Tidak ada yang namanya Ngaben keluar wilayah (wewidangan) banjar/desa adat. Namun, sejak kehadiran  krematorium (2009) dan saat ini hampir di setiap kabupten/kota di Bali  berdiri  tempat kremasi, krama Bali mempunyai opsi sekaligus solusi terkait tempat Ngaben yang bisa dimanfaatkan oleh siapapun dan dari manapun asalnya.

Krematorium adalah sebuah tempat untuk melakukan pembakaran jenazah hingga menjadi abu. Berlangsungnya proses pembakaran mayat itu disebut “kremasi”, yang juga bisa dan biasa diikuti umat non Hindu. Jika disertai tata cara upacara Pitra Yadnya, maka disebut Ngaben Kremasi. Media pokoknya adalah energi panas (teja) yang dihasilkan dari api (kompor minyak/gas) atau energi listrik (strum). Keberadaan krematorium ini umumnya dimanage yayasan tanpa terkoneksi dengan desa adat. Baru belakangan, beberapa desa adat mulai membangun krematorium di setra dan langsung dikelola sendiri, tanpa mengesampingkan keinginan krama  melaksanakan Ngaben mandiri ala tradisi setempat.

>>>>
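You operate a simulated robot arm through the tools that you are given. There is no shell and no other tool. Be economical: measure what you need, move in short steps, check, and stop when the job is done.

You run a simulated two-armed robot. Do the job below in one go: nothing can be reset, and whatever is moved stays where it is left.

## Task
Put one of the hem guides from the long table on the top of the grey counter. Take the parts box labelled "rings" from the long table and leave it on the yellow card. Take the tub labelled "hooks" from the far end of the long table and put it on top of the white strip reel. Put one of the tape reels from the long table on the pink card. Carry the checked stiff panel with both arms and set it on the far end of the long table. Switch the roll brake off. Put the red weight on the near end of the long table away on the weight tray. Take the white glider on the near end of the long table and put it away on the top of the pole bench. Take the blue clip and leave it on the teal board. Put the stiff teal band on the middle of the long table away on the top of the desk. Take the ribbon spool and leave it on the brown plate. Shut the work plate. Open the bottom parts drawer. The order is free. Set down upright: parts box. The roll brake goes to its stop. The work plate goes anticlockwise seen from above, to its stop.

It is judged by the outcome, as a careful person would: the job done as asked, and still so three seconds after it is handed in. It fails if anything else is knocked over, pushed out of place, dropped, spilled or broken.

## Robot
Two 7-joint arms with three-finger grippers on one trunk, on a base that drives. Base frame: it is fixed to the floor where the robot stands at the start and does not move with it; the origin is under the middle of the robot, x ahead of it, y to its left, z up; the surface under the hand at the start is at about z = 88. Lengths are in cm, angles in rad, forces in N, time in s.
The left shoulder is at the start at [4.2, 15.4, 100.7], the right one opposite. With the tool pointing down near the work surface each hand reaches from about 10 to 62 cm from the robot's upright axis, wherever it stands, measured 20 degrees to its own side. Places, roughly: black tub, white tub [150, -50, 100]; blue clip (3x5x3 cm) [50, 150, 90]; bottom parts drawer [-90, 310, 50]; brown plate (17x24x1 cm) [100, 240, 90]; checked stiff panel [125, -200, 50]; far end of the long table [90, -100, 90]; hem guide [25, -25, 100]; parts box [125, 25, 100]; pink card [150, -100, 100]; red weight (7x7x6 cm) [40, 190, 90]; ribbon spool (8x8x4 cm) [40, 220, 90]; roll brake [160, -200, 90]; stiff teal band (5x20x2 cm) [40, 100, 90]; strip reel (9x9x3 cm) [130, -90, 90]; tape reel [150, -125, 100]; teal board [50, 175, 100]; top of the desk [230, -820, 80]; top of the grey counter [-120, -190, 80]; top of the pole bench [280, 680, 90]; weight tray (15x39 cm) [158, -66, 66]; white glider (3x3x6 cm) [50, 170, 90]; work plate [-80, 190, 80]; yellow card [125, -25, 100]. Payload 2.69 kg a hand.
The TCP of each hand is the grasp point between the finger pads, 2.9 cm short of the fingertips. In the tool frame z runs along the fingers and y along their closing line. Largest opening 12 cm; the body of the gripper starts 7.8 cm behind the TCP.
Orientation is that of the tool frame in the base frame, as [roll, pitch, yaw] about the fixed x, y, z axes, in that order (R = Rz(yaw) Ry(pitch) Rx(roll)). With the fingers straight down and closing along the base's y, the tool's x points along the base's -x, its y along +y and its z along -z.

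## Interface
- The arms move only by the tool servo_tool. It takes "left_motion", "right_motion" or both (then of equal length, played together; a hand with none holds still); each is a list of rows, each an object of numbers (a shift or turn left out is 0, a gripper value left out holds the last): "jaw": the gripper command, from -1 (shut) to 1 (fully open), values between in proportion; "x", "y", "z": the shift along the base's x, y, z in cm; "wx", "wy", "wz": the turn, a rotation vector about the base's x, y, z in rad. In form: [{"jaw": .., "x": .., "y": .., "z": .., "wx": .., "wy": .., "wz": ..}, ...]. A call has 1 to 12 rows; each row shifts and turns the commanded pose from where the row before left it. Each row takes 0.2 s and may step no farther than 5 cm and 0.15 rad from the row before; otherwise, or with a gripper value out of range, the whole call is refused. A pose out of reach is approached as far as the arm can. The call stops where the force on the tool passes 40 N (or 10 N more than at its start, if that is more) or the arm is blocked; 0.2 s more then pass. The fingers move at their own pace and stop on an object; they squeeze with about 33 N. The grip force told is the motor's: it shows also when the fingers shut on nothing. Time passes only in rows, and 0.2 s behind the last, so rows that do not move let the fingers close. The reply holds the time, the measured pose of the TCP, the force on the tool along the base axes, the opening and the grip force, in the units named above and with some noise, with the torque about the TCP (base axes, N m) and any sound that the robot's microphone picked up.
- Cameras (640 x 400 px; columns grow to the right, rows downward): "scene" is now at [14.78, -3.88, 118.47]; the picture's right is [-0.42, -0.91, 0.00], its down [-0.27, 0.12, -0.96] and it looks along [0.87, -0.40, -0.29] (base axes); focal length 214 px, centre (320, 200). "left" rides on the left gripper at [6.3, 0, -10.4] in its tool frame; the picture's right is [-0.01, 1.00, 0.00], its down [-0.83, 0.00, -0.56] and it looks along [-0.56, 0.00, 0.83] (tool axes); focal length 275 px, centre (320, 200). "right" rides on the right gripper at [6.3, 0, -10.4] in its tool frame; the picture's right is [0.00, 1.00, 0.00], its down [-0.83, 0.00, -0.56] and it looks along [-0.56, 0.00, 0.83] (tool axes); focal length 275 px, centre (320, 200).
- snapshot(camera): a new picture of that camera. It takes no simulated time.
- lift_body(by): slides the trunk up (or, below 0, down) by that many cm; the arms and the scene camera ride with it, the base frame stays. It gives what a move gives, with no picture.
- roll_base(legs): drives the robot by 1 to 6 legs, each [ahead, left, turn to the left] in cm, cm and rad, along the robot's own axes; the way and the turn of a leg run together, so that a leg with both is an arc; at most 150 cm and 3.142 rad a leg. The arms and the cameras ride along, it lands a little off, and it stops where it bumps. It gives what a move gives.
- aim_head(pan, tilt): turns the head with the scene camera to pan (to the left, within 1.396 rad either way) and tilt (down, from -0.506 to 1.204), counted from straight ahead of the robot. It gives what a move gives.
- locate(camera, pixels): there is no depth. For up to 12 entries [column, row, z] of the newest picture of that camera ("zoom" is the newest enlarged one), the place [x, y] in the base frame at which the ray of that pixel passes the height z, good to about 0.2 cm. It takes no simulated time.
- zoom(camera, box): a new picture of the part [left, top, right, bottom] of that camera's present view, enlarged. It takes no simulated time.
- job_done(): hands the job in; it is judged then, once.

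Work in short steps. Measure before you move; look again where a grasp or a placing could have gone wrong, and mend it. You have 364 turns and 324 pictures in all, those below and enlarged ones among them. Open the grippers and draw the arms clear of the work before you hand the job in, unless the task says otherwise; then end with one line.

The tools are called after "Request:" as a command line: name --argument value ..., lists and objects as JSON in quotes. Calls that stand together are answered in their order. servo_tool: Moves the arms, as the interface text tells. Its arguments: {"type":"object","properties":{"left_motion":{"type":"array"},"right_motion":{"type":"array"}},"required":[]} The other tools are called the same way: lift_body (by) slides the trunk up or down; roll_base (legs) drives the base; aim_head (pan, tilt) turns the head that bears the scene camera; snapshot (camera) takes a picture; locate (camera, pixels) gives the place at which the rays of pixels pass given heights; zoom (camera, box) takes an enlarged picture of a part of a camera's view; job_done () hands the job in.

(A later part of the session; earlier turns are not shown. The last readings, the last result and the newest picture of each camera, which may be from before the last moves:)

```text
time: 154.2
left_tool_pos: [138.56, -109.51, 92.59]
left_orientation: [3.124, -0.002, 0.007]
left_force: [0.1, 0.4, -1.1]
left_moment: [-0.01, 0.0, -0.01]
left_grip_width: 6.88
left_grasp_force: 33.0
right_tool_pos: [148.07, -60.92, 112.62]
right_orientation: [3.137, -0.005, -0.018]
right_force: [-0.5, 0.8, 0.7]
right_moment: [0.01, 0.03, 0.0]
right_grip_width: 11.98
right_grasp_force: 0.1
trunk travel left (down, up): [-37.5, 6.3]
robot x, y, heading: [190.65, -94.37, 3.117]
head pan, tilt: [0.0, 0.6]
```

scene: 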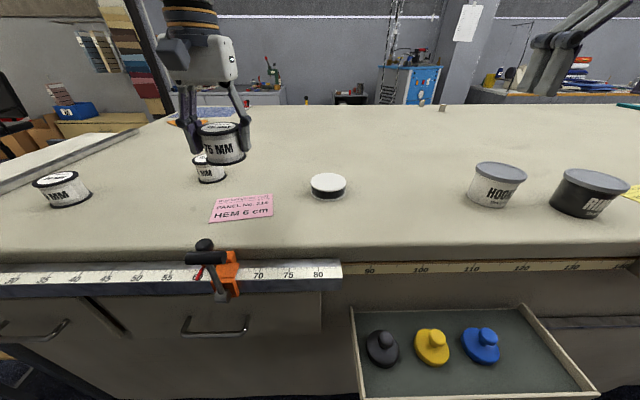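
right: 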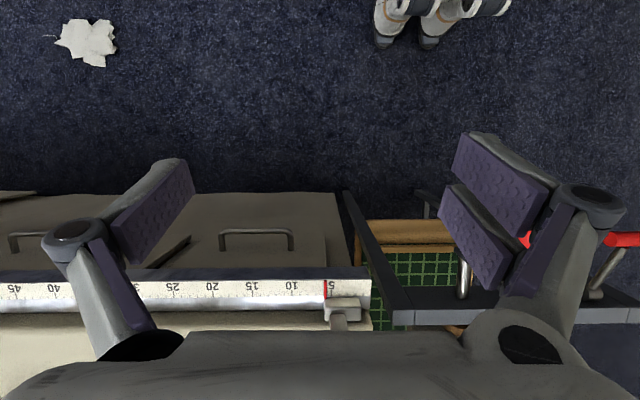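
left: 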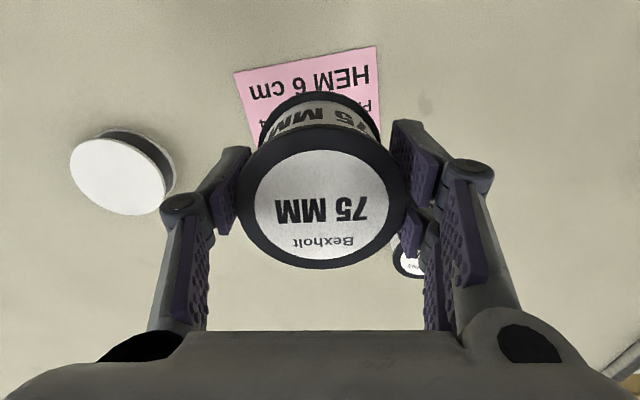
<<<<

Baca juga:  Desa Adat Denpasar Bangun Tempat Pengabenan

 

Kian maraknya kehadiran krematorium di Bali, setidaknya disebabkan dua faktor. Pertama fakktor internal meliputi: 1) mobilitas krama Bali tidak lagi statis seperti di era agraris, tetapi sudah bergerak melintasi batas desa, pulau, negara bahkan benua, baik karena urusan pendidikan maupun pekerjaan (karier); 2) diversifikasi profesi, tidak lagi sebagai petani, pekebun, peternak, tetapi beraneka rupa pekerjaan digeluti sebagai sumber nafkah kehidupan; 3) hijrah dari desa ke kota  seiring pendidikan dan pekerjaan yang ditekuni; 4) totalitas kehidupan di kota menjadikan  waktu untuk kembali ke desa (kampung) sangat terbatas ; 5) mulai renggang dan kemudian terlepasnya ikatan-ikatan primordial, seperti mabanjar/medesa adat, yang kalaupun tetap dikuti (diikat) awig-awig adakalanya bisa dikonversi dengan cara “meli ayahan” (dibayar dengan uang).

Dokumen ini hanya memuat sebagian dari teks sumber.